» **Aim of the task**: Repeat the material verbatim. Images are excluded from the copy. Return a JSON list in which every string is one line; blank lines are skipped.

» **Information shown**:
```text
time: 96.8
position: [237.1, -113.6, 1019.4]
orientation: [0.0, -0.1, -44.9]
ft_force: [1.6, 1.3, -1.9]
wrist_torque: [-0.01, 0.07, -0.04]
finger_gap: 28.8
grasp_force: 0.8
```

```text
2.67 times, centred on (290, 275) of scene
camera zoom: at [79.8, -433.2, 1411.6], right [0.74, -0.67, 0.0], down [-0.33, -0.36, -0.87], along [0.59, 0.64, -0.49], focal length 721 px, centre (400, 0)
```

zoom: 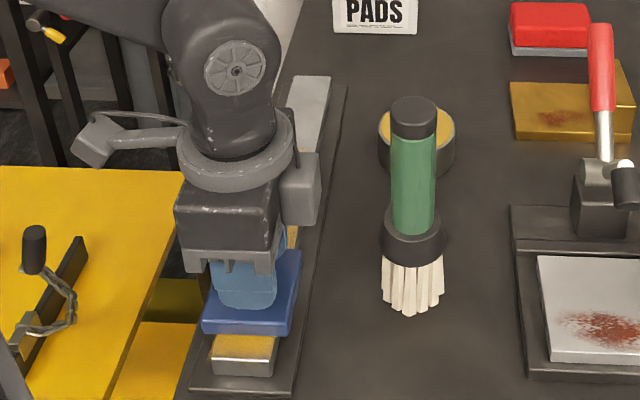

» **Answer below**:
[
  "```text",
  "time: 96.8",
  "position: [237.1, -113.6, 1019.4]",
  "orientation: [0.0, -0.1, -44.9]",
  "ft_force: [1.6, 1.3, -1.9]",
  "wrist_torque: [-0.01, 0.07, -0.04]",
  "finger_gap: 28.8",
  "grasp_force: 0.8",
  "```",
  "```text",
  "2.67 times, centred on (290, 275) of scene",
  "camera zoom: at [79.8, -433.2, 1411.6], right [0.74, -0.67, 0.0], down [-0.33, -0.36, -0.87], along [0.59, 0.64, -0.49], focal length 721 px, centre (400, 0)",
  "```",
  "zoom: "
]